Est-ce que la valeur “travail” n’a pas été mise à mal ces dernières années ?
Sincèrement, je ne veux pas faire d’angélisme, mais les gens que l’on rencontre au quotidien, quand on fait le tour des centres de formation, ce sont des gens dont la motivation première, contrairement aux idées reçues, est de retrouver une place dans la société. Personne ne se complaît dans la précarité. Pour ces gens, retrouver un travail, c’est d’abord retrouver de la confiance en soi, de la dignité aussi. C’est le premier vecteur d’émancipation sociale, c’est une évidence. À force de dire aux gens qu’ils ne valent rien, qu’ils sont des poids pour la société, vous mettez à mal l’estime de soi et la capacité à retrouver la voie de l’emploi. La stigmatisation n’est pas sans effets. C’est pour cela qu’il est important d’ouvrir toujours plus de portes… C’est d’autant plus vrai que, contrairement aux préjugés qui circulent, les travailleurs bruxellois sont les plus mobiles du Royaume.
Comme ?
Prenons l’exemple de la FPIE (Formation professionnelle individuelle en entreprise, NdlR), qui fonctionne bien. Quelque 2 000 contrats en sortent par an. C’est bien. Mais on peut faire le double. Cela dépend juste des employeurs. Je ne sais pas pourquoi mais les entreprises hésitent parfois à nous solliciter. J’ai envie de dire : “Utilisez-nous !” Franchement, on peut faire de belles choses ensemble, pour justement relier deux mondes qui ne se côtoient pas assez. Nous avons des formations sur mesure, mais trop peu d’employeurs font appel à nous pour leurs engagements quand ils s’installent.

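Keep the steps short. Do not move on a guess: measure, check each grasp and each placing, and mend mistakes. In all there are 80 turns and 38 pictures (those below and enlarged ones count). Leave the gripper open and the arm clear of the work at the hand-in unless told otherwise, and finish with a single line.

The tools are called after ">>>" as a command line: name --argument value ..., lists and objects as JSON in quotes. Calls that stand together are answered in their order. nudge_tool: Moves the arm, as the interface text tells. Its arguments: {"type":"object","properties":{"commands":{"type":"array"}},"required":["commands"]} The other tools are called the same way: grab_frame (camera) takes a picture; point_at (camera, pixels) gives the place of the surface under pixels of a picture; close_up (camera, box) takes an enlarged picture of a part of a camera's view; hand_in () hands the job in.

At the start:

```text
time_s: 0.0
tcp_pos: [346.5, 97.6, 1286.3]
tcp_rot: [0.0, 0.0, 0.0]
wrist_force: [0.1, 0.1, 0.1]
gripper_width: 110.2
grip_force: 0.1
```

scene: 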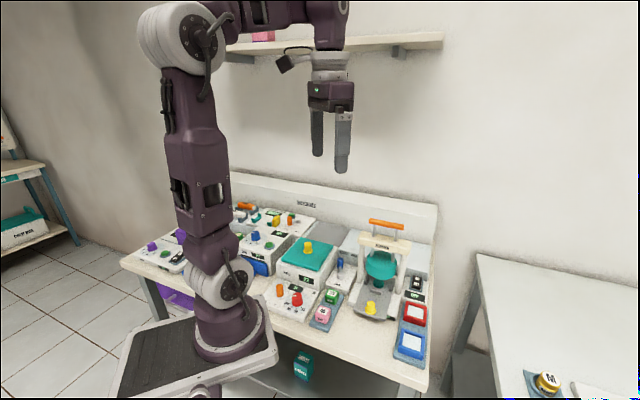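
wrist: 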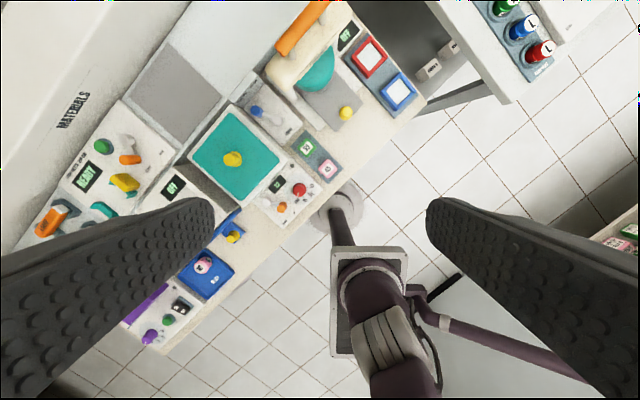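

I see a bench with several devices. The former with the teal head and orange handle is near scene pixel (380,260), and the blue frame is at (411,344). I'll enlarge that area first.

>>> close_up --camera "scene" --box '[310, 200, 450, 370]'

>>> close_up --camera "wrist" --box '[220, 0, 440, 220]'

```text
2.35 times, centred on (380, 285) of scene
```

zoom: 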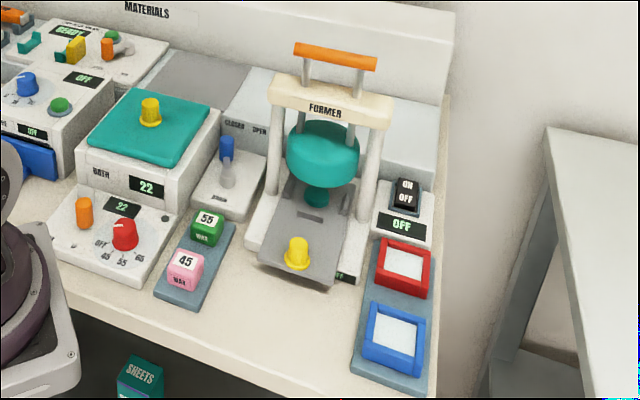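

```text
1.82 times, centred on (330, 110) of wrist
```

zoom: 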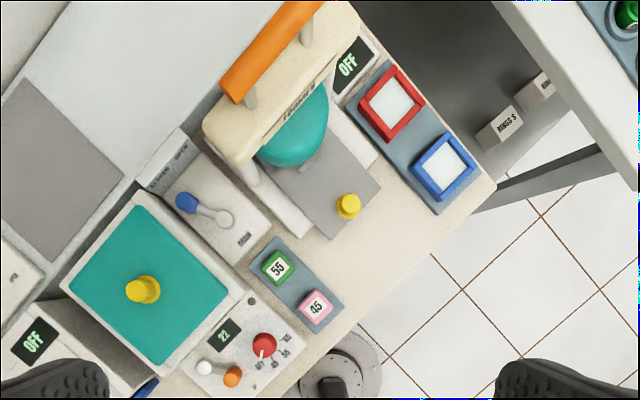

C’est dommage parce qu’en amont, au-delà des formations sectorielles (comptabilité, numérique/digital, bâtiment, etc.), on est aussi en mesure de donner des remises à niveau en matière linguistique, par exemple. Bref, nous sommes capables de nous adapter à tout dans le développement de compétences, les employeurs doivent le savoir. Et pas seulement au niveau des remises à niveau dans des compétences de base (langues, etc.), mais aussi en matière numérique. La fracture numérique touche encore une partie significative des demandeurs d’emploi.
Vous lancez donc un appel aux entreprises…
Oui. Des idées reçues sur le marché de l’emploi bruxellois, il y en a beaucoup. J’ai évoqué la mobilité, la volonté de retrouver ou tout simplement de trouver une place sur le marché du travail, mais cela dépend aussi de la volonté des employeurs. Qu’ils se manifestent, qu’ils soient créatifs, qu’ils n’hésitent pas, et on se mobilisera. La première étape, ce serait déjà qu’ils passent d’office par Actiris. Ensuite, on peut nouer des partenariats, quasi sur mesure. D’autant que les “affaires” reprennent, si j’ose dire. Il y a eu une période Covid forcément plus compliquée, mais, ici, on sent qu’on est en passe de la mettre derrière nous. Le dernier Salon de la formation a attiré beaucoup de monde, les initiatives interrégionales foisonnent. Je crois aussi qu’il faut régionaliser la formation professionnelle, créer un service public régional de formation professionnelle bilingue, en collaboration avec Actiris et le VDAB (l’équivalent du Forem wallon en Flandre). Ce serait une étape de plus, importante, en vue d’améliorer encore le taux d’emploi à Bruxelles.